Innovating education with technology.
I thought it may be interesting to start a discussion around some of the more innovative learning activities occurring with mobile technology in Math and Science. If you're doing anything interesting - or know of anyone else that's doing anything creative - go ahead and post a detailed description in the Discussion forum below.
Feel free to mention the apps being used but let's try and avoid a sales pitch about specific apps; the discussion is about innovative learning practices. Add your opinions!
For math we are using a screen-casting app (Explain Everything) for students to take pictures of everyday figures and then measure, draw and explain. They can also in photos from the internet and do a bit of research on shapes and patterns from certain regions of the world and then write and explain the patterns using the recording tool, integrating more literacy into math.
We also use Snow Day Math as an intervention tool for the primary grades for learning base 10- and we have used with no instruction and pure inquiry as well as some scaffolded supports and full supports with using counters simultaneously.
For science we are using Zydeco Inquiry, an amazing NSF funded app.

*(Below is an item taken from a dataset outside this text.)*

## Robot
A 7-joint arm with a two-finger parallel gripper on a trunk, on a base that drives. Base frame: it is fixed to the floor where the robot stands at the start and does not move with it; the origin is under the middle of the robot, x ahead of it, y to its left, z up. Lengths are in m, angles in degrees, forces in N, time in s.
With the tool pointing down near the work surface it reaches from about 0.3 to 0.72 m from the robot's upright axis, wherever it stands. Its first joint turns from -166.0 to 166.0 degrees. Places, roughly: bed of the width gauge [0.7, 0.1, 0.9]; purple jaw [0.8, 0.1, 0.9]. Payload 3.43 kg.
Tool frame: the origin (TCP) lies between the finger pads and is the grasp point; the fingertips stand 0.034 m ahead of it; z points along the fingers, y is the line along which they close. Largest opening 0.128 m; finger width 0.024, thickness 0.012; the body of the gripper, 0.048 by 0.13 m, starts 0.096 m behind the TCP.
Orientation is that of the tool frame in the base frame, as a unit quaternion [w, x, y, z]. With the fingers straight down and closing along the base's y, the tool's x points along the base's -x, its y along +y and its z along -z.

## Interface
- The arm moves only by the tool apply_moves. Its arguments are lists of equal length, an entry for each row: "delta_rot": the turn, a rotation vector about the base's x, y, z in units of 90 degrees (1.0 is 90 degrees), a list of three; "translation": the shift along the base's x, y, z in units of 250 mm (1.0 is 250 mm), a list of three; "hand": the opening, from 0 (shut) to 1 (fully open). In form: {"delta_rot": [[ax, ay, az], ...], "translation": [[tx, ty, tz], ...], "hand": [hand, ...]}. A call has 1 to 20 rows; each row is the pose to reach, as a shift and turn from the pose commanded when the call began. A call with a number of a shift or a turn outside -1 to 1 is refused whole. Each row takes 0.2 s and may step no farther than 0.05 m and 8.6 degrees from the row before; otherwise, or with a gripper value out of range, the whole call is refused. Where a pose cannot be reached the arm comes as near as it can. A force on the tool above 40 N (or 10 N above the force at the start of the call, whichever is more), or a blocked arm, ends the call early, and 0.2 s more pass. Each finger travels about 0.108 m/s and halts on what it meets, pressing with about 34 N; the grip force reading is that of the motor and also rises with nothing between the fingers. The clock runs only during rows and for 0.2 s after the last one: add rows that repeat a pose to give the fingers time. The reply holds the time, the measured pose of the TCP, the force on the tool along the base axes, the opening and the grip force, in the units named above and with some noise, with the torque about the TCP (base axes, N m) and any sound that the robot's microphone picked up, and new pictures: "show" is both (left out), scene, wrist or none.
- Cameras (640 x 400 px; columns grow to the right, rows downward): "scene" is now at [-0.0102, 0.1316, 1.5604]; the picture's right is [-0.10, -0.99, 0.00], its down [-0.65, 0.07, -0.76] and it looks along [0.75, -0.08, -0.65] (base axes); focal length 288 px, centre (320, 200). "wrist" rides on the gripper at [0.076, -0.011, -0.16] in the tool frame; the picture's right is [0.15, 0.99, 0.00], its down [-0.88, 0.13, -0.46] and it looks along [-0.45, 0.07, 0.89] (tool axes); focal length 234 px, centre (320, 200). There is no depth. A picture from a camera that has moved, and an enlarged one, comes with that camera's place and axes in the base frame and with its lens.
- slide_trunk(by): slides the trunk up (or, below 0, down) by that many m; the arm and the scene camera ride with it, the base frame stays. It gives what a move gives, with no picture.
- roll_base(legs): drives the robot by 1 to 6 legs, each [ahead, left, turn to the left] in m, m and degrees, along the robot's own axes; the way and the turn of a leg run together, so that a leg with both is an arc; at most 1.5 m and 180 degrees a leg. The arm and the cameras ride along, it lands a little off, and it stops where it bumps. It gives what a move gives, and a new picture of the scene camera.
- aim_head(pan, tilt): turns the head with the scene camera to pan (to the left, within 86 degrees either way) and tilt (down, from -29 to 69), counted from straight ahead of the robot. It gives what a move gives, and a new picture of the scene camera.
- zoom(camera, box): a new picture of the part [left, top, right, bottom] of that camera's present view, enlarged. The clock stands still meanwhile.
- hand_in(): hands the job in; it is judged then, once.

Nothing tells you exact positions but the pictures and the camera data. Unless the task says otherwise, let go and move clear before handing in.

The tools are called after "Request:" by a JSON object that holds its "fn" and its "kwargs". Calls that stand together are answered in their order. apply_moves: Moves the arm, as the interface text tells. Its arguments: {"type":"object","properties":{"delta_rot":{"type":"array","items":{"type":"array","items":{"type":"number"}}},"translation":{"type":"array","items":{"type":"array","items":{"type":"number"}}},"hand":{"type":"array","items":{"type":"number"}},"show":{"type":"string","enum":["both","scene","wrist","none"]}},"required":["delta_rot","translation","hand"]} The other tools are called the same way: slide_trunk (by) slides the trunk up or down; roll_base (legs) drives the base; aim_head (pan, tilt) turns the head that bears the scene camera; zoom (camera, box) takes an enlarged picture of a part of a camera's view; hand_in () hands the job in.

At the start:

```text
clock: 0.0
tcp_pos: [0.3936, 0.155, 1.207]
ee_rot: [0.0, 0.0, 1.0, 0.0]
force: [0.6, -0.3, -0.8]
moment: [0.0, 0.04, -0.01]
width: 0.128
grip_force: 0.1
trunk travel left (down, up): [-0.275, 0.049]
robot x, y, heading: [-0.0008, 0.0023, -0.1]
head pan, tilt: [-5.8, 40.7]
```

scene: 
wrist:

Teachers create investigations and build in the focus questions and can add as much scaffolding as needed (students can also add in guiding questions). Students can then collect data with photos, audio, video or writing and tag each with specific tags as well as arrange the data to specific guiding questions. All the students in that investigation can share their evidence via wifi, so if they didn't collect enough supporting evidence, they can use each others. They then have to write in their claim and pull in each piece of evidence/data that they have collected and then write their scientific reasoning. The app really helps reinforce the need for data and scaffolds everything really well for students of all ages, and supports our science noteboooking structures.
My kindergarteners are using StarWalk Kids ebook collection to learn about "Big Bugs." The ebook gives them opportunites to add notes for a "close read." http://starwalkkids.com From there we use the information to find examples of the bugs on Google images. They compile images of the bugs we discussed in the text and then use the app Story Creator to upload their images and add text. They have to include evidence from text "Big Bugs." Then, we identify insects using the three ways they are alike (six legs, 3 body parts, hard skeleton.) Once I think that they understand what to look for, we go back to Google images and find examples of insects and they collect their images through screen shots. To confirm that they understand, I use Nearpod draw your answer and have them each submit a diagram of an insect with 3 labeled body parts. Note- many of them will still spell phonetically. Then, we are able to go back into our book using app Story Creator and they add examples of insects & include facts through text or narration. We can extend on this topic each day while collecting & saving data in our ebook.
High School Algebra and Geometry: Students are given a problem to solve and as they solve it they narrate through and show the steps using an app such as Educreations. The teacher checks the work and posts the video to her webpage, blog, Educreations account or YouTube channel. Students can access the videos for reinforcement or for help solving a similar problem. Students who seem disinterested are suddenly engaged participants and often do 3 or 4 "retakes" to be sure the screen-cast is perfect.
We're experimenting a bit with student screencasting - right now we have one cart to share, which we used in our pilot, and I'm exploring possibilities to implement once we're 1:1 next year. When we do our "slate practice", introducing a skill (such as long division or fraction multiplication), I'm asking them to record their slate practice on Educreations. If it's an open ended skill that might have different ways to reach the answer, I have the kids show their "film" on the projector to their classmates, explaining their work as they go along. And next year I'm going to have the students use this work to create a digital notebook - so when they go home at night to practice that skill, they can review their own notes in screencast form.